A passionflower close-up. Tried to max out the detail/sharpness and increase saturation without getting too flashy with RT(*), then exported to JPG at full size, scaled down in Gimp, plus a bit of wavelet sharpening.
Nice photo! I like the pastel colors. and composition. It’s a bit too grainy for my taste. Did you by any chance also sharpen the smooth parts of the image?
The one thing I’m missing is the separation of the foreground and the background. I’m not sure if that’s because of the colors or contrast but something to make the flower pop out just a bit more would help in my opinion.
In the link you provided there are great results described, even for a low number of images. I wonder how such a workflow could look like preserving more than 8 bit data per colour channel, e.g. with tiff images, or early in a raw workflow.
@chris some cameras, like my old Pentax K10D, allow you to take several (up to 9 or 12) raw shots and combine them into one in-camera, leading to a very clean result. I never found a real use for it though, low ISO shots are clean enough. Unless the intention is to fake long exposure.
If you want an example of such an in-camera merge shot, see “pentax_k10d_books_multi-exposure_in-camera” here.
@Morgan_Hardwood, 1. I don’t have a practical application. I just did wonder if there’s something available. Just out of curiosity. It seems that techniques learned from video, here especially optical flow, can help Alot in photography as well, but most video tools are themselves somehow limited (e.g. resolution, colour, etc.). That said, 2. I’m a Canon shooter and therefore always searching for improved noise reduction techniques .
Have you read Pat’s article on median stacks? Another way to reduce noise on location is AEB and then going through HDRMerge (which implements an algorithm called “zero noise”).
Of course I have. Several times. AFAIR it does not deal with optical flow. IIRC it’s the same for HDRMerge. The nice thing about the technique described in the aforementioned article is that it should be able to deal with comparatively bad conditions such as parallax errors of hand-held shots etc.

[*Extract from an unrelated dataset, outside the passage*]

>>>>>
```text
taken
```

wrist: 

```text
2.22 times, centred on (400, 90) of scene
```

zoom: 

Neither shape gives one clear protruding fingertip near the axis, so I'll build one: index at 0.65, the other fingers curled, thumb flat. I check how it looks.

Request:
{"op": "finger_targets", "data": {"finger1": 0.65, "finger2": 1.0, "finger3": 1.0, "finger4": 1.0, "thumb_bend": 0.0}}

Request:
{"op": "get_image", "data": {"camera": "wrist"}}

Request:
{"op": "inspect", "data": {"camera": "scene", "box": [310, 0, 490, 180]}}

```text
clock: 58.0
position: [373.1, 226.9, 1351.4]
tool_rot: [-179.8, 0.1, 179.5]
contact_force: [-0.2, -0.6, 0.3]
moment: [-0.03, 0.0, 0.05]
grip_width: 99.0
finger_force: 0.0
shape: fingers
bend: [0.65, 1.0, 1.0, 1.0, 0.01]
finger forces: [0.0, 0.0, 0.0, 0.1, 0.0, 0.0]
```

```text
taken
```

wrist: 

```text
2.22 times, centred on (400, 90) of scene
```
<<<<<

Problems occur with parallax and other large changes between images, I’ve tried it photos of people on a windy day, and it does fail in some areas due to the wind, but where it works it works well.
Anyway, I am absolutely with you, that this is a very interesting method.
Every algorithm will fail in some conditions, but I can imagine that there is a reasonable ordered set of operations, each working better in most conditions that the predecessor: just median stack, aligning+median stack, aligning+some transformation+median stack, motion compensation for fix block sizes+median stack (IIRC that was used in the article), motion compensation for variable block sizes+median stack, motion compensation for variable block sizes+block rotation+median stack, … There may be Alot to discover.
I wonder if optical flow could even help in panorama stitching, since it would add another degree of freedom. Of course the techniques are similar in principle already, but what I mean is a block-wise semi-independent treatment of extracted features and their surrounding. In the overlapping region, the relation between matching image details could have some statistical variations, which may help to compensate for parallax errors and/or moving objects between shots.